Set down the listing below verbatim, but only from its first line through the line containing "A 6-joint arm". Put each line that is not blank into a JSON list as a string.
:: Information supplied
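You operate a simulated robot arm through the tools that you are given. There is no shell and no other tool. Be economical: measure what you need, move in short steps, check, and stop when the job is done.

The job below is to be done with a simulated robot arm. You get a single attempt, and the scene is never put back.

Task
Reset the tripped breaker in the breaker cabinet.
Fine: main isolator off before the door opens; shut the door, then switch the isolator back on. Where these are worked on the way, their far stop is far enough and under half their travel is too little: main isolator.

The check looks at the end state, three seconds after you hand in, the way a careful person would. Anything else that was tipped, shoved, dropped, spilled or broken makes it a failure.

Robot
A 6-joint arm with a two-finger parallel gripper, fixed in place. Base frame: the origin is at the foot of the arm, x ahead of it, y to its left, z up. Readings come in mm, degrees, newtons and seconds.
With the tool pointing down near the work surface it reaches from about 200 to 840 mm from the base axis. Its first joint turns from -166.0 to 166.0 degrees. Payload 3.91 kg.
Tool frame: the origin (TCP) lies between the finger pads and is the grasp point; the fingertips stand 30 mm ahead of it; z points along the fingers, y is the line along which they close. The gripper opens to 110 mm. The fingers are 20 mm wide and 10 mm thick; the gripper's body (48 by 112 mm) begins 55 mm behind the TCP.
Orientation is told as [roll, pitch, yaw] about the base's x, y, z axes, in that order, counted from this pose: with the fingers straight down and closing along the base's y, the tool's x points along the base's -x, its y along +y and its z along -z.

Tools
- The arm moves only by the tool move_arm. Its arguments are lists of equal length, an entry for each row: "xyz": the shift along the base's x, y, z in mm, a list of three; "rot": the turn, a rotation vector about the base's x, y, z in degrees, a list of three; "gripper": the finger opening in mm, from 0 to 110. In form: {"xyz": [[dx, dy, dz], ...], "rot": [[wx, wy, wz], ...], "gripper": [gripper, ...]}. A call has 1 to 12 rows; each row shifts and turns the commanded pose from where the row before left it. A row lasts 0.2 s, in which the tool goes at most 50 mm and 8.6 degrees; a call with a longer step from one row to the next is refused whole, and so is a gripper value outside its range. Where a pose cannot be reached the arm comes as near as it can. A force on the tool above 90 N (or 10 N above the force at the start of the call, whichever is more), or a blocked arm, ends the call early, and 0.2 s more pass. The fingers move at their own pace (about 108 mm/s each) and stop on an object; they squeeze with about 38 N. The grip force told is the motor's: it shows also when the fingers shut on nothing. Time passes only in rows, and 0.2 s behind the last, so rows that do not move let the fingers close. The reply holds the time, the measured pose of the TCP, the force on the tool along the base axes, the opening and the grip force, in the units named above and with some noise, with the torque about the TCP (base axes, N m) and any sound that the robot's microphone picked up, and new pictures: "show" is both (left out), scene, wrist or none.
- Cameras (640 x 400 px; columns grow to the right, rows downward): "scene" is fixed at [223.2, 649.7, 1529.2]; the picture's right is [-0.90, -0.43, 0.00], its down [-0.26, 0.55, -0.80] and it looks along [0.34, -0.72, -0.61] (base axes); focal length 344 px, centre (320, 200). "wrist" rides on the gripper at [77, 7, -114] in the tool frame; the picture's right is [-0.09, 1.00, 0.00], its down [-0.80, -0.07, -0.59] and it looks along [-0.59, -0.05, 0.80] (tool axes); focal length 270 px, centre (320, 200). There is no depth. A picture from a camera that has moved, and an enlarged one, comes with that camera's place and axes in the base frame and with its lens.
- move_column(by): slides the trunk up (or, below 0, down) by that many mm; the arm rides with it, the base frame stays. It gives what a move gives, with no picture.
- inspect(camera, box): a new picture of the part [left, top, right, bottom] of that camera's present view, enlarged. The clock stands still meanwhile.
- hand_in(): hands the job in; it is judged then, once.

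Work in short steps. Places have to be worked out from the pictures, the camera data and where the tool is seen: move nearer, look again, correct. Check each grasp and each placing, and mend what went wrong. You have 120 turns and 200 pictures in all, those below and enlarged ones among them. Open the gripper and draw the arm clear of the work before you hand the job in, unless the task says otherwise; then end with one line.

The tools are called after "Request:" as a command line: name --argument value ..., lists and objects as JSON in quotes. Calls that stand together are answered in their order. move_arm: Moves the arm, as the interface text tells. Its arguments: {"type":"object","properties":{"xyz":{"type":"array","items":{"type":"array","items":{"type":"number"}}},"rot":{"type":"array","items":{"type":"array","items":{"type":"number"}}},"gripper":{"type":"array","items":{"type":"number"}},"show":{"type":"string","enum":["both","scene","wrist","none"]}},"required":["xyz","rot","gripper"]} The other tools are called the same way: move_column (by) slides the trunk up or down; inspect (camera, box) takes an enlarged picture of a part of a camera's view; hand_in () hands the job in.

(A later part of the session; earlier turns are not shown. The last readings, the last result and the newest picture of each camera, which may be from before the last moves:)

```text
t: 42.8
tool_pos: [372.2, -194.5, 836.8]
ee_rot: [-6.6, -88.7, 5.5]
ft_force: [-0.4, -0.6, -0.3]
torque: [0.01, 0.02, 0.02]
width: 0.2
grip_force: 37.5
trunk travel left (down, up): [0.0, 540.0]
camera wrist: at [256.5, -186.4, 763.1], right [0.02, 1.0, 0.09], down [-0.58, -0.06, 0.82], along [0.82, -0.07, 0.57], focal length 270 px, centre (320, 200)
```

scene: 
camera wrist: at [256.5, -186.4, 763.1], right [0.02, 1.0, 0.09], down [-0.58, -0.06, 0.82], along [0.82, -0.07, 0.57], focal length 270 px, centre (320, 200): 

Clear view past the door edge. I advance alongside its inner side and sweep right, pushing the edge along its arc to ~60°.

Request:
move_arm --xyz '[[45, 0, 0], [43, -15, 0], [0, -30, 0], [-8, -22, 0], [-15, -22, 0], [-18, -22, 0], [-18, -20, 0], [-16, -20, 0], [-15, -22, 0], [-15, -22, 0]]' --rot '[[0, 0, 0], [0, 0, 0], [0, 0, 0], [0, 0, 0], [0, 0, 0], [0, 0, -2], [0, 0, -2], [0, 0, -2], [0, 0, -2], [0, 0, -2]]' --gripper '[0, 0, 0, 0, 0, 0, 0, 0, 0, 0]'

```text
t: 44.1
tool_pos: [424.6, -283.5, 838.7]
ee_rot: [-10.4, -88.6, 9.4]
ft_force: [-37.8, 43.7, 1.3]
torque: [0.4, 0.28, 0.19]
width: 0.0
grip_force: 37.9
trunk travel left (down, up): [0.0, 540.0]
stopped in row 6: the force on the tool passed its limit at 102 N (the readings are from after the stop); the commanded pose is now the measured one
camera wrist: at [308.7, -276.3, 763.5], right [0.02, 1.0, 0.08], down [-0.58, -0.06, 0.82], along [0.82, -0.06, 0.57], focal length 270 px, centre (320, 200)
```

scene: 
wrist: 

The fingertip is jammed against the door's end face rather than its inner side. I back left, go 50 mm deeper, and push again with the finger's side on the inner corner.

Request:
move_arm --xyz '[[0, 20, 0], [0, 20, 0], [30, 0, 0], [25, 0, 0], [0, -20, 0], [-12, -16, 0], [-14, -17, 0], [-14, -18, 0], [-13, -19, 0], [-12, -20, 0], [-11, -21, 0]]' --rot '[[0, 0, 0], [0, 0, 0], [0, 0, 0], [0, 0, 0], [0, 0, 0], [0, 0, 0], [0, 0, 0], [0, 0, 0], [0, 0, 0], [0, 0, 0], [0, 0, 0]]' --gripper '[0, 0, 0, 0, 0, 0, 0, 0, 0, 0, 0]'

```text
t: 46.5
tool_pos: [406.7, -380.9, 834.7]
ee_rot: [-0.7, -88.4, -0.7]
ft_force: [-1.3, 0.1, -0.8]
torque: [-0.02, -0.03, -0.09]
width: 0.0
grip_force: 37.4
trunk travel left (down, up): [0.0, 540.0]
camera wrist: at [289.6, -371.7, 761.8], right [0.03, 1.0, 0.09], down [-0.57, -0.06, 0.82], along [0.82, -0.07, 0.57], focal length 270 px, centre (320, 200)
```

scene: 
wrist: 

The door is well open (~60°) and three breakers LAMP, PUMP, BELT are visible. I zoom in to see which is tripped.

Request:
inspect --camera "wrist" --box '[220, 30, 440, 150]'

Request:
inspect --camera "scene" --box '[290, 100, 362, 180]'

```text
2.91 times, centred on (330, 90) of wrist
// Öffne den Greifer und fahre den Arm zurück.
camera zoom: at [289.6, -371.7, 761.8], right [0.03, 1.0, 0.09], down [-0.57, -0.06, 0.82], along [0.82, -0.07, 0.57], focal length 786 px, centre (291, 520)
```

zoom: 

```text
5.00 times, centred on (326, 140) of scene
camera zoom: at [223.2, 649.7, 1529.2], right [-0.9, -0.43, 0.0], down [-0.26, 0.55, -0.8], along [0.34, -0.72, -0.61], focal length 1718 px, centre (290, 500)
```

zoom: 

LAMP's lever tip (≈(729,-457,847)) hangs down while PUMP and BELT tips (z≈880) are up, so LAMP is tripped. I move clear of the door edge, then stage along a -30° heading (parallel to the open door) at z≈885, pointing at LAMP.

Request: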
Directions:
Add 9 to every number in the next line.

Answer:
::::
Answer:
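[
  "You operate a simulated robot arm through the tools that you are given. There is no shell and no other tool. Be economical: measure what you need, move in short steps, check, and stop when the job is done.",
  "The job below is to be done with a simulated robot arm. You get a single attempt, and the scene is never put back.",
  "Task",
  "Reset the tripped breaker in the breaker cabinet.",
  "Fine: main isolator off before the door opens; shut the door, then switch the isolator back on. Where these are worked on the way, their far stop is far enough and under half their travel is too little: main isolator.",
  "The check looks at the end state, three seconds after you hand in, the way a careful person would. Anything else that was tipped, shoved, dropped, spilled or broken makes it a failure.",
  "Robot",
  "A 6-joint arm with a two-finger parallel gripper, fixed in place. Base frame: the origin is at the foot of the arm, x ahead of it, y to its left, z up. Readings come in mm, degrees, newtons and seconds."
]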